Excerpt>
....................

When I was in my last semester of student teaching, I remember our TA always asking us to question why we were teaching, what we were teaching, and how we were teaching. I became so frustrated with him because his questioning was not applicable to my 'here and now'. That kind of thinking served no point for the student teacher...I remember challenging him, saying something like 'he was asking us to question how we ran before we could even walk.' I just wanted to know how to make a bunch of 17 year olds listen to me and hopefully learn something.
Now I get it. I am in a place and time where that makes sense. I taught high school for six years. I taught preschool movement classes for a year (somedays, toddlers are just like sophomores, and vice versa). I was the teen director at our YMCA. Now, I work at a technical college, helping adults to get their GED or HSED.
All of this experience truly leads me to 'what's the point?' I see the adults I work with struggle with finding the area of a triangle, both of us knowing, for a fact this time, that they will never again use this in the real world. Is it the struggle that earns you the right to say that you graduated from high school?
As adults, they are still cramming and regurgitating for a piece of paper, fulling knowing the futility of the exercise.

....................

Requirements>
- 1) Pull out the sentences of the excerpt that run from "All of this" through "of the exercise." and give them unchanged.
- 2) Resume the excerpt where it left off.

[Robot session logs]
....................

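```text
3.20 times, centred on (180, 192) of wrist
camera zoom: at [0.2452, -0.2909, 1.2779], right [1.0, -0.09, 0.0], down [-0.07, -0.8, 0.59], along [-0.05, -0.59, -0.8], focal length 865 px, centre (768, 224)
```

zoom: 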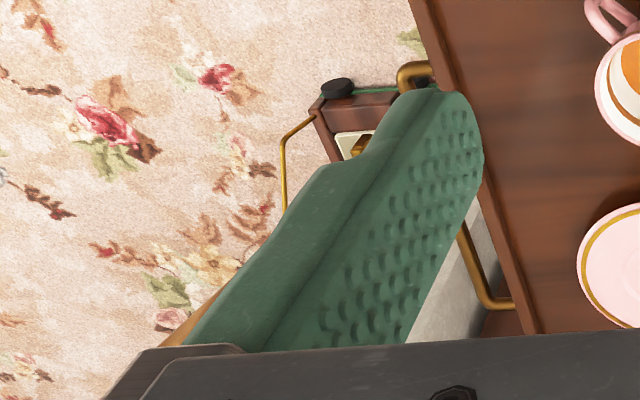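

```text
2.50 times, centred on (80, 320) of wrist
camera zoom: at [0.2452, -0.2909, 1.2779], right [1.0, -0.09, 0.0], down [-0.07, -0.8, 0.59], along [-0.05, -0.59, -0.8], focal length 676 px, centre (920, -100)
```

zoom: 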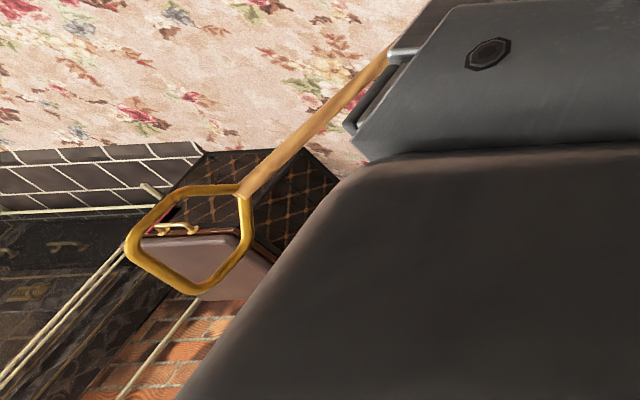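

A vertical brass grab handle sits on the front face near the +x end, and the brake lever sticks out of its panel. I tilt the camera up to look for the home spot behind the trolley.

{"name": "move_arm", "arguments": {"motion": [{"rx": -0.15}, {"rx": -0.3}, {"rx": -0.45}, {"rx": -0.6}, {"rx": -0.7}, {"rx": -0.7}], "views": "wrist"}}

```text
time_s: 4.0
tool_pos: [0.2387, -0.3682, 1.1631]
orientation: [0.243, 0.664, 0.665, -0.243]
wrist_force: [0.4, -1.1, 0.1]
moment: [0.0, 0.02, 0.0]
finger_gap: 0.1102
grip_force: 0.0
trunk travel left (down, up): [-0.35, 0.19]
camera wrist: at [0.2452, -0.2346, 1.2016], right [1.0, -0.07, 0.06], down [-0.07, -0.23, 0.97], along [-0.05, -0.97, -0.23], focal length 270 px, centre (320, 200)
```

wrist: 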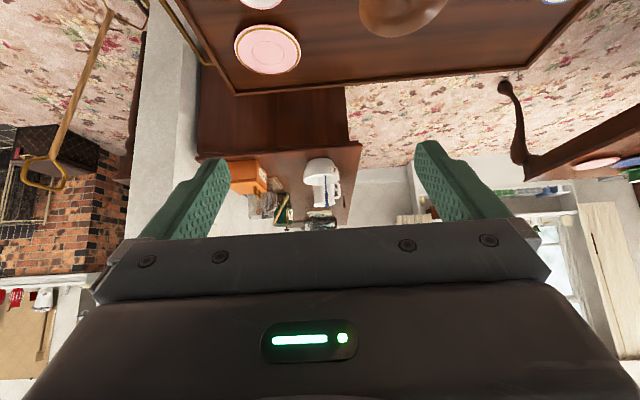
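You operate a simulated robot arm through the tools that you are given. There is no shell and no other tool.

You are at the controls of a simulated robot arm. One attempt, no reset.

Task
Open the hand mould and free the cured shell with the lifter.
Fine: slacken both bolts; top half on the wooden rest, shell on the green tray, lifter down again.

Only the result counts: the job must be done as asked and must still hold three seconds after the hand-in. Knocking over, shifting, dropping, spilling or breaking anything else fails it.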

....................

Task-by-task results>
- 1)
All of this experience truly leads me to 'what's the point?' I see the adults I work with struggle with finding the area of a triangle, both of us knowing, for a fact this time, that they will never again use this in the real world. Is it the struggle that earns you the right to say that you graduated from high school?
As adults, they are still cramming and regurgitating for a piece of paper, fulling knowing the futility of the exercise.

- 2)
I am fortunate enough to home school our two kiddos. Seeing what ultimately is supposed to be the outcome of a high school education gives me a sneak peek of what traditional schooling holds out there for the basic requirements to send one out into the world.
The most precious thing about my children's learning is their love of learning, without labeling it. Kind of Taoist...don't label it, categorize it; it just is what it is.
Now I find myself doing the delicate tightrope walk of not only maintaining that love of learning, but balancing it with life,
It would be criminal for me to crush their spirits. Somewhere, that happened to every single adult that I work with at MPTC. I hear how they hate to read, hate math, what's the point?
Leads me to even more questions, what, ultimately is the point? Now that my children and I can walk together, I am questioning, only 15 years after student teaching, how can we run together. And I don't want them to ever have a finish line...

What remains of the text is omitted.